Source text:
I hope this addressed your questions. If not, just keep asking.

suat said...

Dear Dr.Ayers
I have been following your blog with interest and recommending it to my friends. I find it very informative. What is your views on immunization and childhood diseases in regards to allergy and autoimmunity.
I am currently living in England and I am surprised how common is allergy and extensive immunization programme on kids. I wonder about any correlation. Where i came from, during my childhood the kids were encouraged(!!!)to catch the common diseases by families getting their children in touch with sick kids. Chickenpox, measles, mumps, rubella, whooping cough were so common in kids at that time and government immunization programme were so poor. In my opinion kids that went through this diseases without any problem grow and become healthier adults with much less allergies and stronger immunity. I would like to thank you again for creating this blog and sharing your views with us.

Dr. Art Ayers said...

Suat,
Immunization is a complex subject, especially in my case. My background is similar to yours, I had the typically spread versions of most of the infectious diseases as a kid and was only immunized for polio, tetanus and small pox.

We homeschooled our three daughters into college, and I was opposed to immunizations, because in most cases the immunizations didn't provide the claimed protection, e.g. whooping cough epidemics occurred in immunized populations, or caused more morbidity than the diseases. I also objected to what I thought was profiteering in the immunization contracts.

My daughters only got immunizations against the protein toxins, e.g. tetanus, diphtheria, unless the local schools required specific immunizations to participate in sports or orchestra. Then we were going to spend a sabbatical in Singapore and travel in Malaysia and Indonesia. To get back into the US after traveling, we were required to get a major upgrade in immunizations. By that time the youngest girl was six, so it wasn't quite as threatening.

Short problem A: Exactly the lines between the line containing "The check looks" and the line containing "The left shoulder", together with those two lines, are to be output.

Available data:
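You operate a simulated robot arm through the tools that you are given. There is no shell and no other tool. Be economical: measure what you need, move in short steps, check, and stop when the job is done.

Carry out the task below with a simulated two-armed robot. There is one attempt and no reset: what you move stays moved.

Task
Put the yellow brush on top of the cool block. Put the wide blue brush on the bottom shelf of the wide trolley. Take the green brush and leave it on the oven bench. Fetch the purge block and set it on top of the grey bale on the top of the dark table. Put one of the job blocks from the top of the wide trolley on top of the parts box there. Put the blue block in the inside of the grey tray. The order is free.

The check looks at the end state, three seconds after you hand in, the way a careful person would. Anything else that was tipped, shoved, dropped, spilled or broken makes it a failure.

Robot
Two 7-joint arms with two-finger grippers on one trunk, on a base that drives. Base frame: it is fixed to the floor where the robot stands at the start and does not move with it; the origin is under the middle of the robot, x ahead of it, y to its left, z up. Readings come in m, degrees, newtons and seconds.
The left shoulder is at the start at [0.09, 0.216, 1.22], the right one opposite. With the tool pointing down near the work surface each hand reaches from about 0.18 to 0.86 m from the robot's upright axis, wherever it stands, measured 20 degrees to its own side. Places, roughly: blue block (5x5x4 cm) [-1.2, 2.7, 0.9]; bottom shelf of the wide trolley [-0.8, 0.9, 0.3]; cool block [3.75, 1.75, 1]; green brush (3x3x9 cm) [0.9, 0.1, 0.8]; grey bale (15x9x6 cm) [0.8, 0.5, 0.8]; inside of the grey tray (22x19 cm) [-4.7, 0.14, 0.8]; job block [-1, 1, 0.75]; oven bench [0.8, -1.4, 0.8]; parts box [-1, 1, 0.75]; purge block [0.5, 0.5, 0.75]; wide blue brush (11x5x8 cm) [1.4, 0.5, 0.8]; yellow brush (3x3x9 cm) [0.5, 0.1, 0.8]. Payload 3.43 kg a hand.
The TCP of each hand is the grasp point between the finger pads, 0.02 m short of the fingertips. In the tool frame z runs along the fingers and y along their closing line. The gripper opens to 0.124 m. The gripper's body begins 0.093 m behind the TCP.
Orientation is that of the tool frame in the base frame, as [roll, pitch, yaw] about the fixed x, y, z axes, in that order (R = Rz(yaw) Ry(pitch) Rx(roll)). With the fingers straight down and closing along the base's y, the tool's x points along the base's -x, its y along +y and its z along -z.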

Short problem B: What does the source text say from "My daughters only" through "quite as threatening."? Give the exact wording.

Task solution A:
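The check looks at the end state, three seconds after you hand in, the way a careful person would. Anything else that was tipped, shoved, dropped, spilled or broken makes it a failure.

Robot
Two 7-joint arms with two-finger grippers on one trunk, on a base that drives. Base frame: it is fixed to the floor where the robot stands at the start and does not move with it; the origin is under the middle of the robot, x ahead of it, y to its left, z up. Readings come in m, degrees, newtons and seconds.
The left shoulder is at the start at [0.09, 0.216, 1.22], the right one opposite. With the tool pointing down near the work surface each hand reaches from about 0.18 to 0.86 m from the robot's upright axis, wherever it stands, measured 20 degrees to its own side. Places, roughly: blue block (5x5x4 cm) [-1.2, 2.7, 0.9]; bottom shelf of the wide trolley [-0.8, 0.9, 0.3]; cool block [3.75, 1.75, 1]; green brush (3x3x9 cm) [0.9, 0.1, 0.8]; grey bale (15x9x6 cm) [0.8, 0.5, 0.8]; inside of the grey tray (22x19 cm) [-4.7, 0.14, 0.8]; job block [-1, 1, 0.75]; oven bench [0.8, -1.4, 0.8]; parts box [-1, 1, 0.75]; purge block [0.5, 0.5, 0.75]; wide blue brush (11x5x8 cm) [1.4, 0.5, 0.8]; yellow brush (3x3x9 cm) [0.5, 0.1, 0.8]. Payload 3.43 kg a hand.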

Task solution B:
My daughters only got immunizations against the protein toxins, e.g. tetanus, diphtheria, unless the local schools required specific immunizations to participate in sports or orchestra. Then we were going to spend a sabbatical in Singapore and travel in Malaysia and Indonesia. To get back into the US after traveling, we were required to get a major upgrade in immunizations. By that time the youngest girl was six, so it wasn't quite as threatening.